▶ [Document passage]
──────────
A 31-year-old man is in custody on suspicion of killing a man and eating parts of the victim’s face last weekend at East Charleston Boulevard and 3rd Street Las Vegas.
The Las Vegas Metropolitan Police Department released this report:

Police advised that the alleged perp, Colin Czech, had “biological matter in his hair, mouth, and on his clothing.” “Biological matter” is a euphemism for blood, flesh and other bodily substances.
Czech reportedly claimed the victim had attacked him. Police said the victim, identified as Kenneth Brown, was bleeding from head wounds and one of his eyes was missing. He was transported to the hospital, where a doctor pronounced him deceased.
During an interview, Czech allegedly said he was homeless and had been awake for several days because something was “possessing him.” Reports say Czech told detectives he “used his teeth to eat the victim’s eyeballs and ears.”

Police booked Czech into the Clark County Detention Center in absentia on a charge of open murder. Clark County District Attorney Steve Wolfson said it was one of the most unusual cases he has ever seen in more than 40 years as a defence attorney and prosecutor. He says the competency of the defendant will no doubt be addressed, adding “It is not uncommon for some of these cases to take years. Sometimes people never become competent.”
Czech was set to appear in court on Monday, April 29, but was hospitalised. In his eventual court appearance, he appeared dazed and uncomprehending.
──────────
▶ [Stated goal]
Your answer is an exact copy of the document passage.

▶ [Supplied information]
──────────
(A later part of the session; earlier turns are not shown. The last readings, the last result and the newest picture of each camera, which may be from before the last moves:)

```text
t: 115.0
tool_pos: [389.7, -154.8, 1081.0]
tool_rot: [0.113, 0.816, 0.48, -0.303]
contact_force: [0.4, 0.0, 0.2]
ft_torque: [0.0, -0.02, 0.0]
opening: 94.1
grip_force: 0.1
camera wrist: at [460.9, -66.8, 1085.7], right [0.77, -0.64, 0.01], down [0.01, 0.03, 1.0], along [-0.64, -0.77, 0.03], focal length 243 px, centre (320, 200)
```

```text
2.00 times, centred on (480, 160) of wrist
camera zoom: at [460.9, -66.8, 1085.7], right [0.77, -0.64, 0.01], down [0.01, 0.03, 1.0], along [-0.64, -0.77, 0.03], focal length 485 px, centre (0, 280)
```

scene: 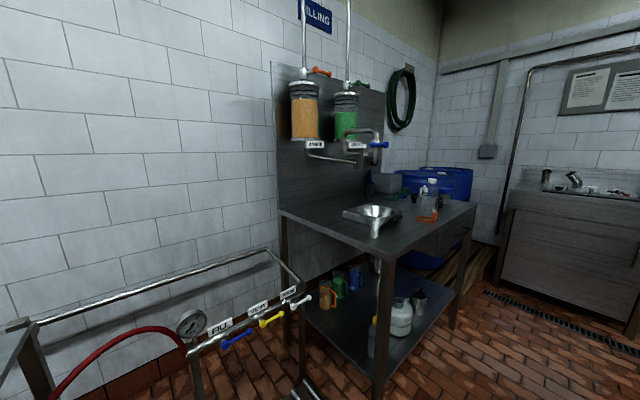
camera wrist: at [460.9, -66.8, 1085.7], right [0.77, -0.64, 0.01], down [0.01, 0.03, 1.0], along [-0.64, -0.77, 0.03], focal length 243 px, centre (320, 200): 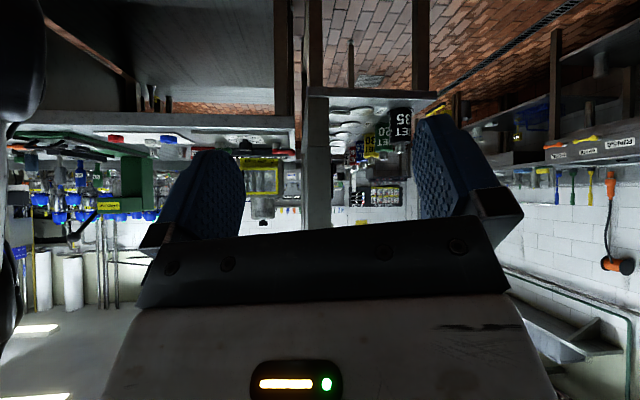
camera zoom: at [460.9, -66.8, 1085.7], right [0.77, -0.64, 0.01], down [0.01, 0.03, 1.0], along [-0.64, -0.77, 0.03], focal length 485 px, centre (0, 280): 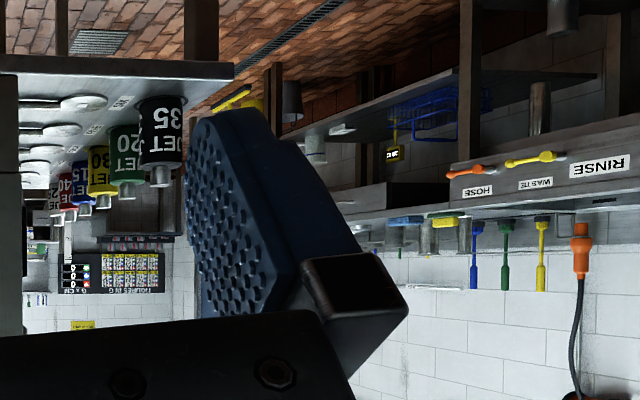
──────────
▶ [Completed task]
A 31-year-old man is in custody on suspicion of killing a man and eating parts of the victim’s face last weekend at East Charleston Boulevard and 3rd Street Las Vegas.
The Las Vegas Metropolitan Police Department released this report:

Police advised that the alleged perp, Colin Czech, had “biological matter in his hair, mouth, and on his clothing.” “Biological matter” is a euphemism for blood, flesh and other bodily substances.
Czech reportedly claimed the victim had attacked him. Police said the victim, identified as Kenneth Brown, was bleeding from head wounds and one of his eyes was missing. He was transported to the hospital, where a doctor pronounced him deceased.
During an interview, Czech allegedly said he was homeless and had been awake for several days because something was “possessing him.” Reports say Czech told detectives he “used his teeth to eat the victim’s eyeballs and ears.”

Police booked Czech into the Clark County Detention Center in absentia on a charge of open murder. Clark County District Attorney Steve Wolfson said it was one of the most unusual cases he has ever seen in more than 40 years as a defence attorney and prosecutor. He says the competency of the defendant will no doubt be addressed, adding “It is not uncommon for some of these cases to take years. Sometimes people never become competent.”
Czech was set to appear in court on Monday, April 29, but was hospitalised. In his eventual court appearance, he appeared dazed and uncomprehending.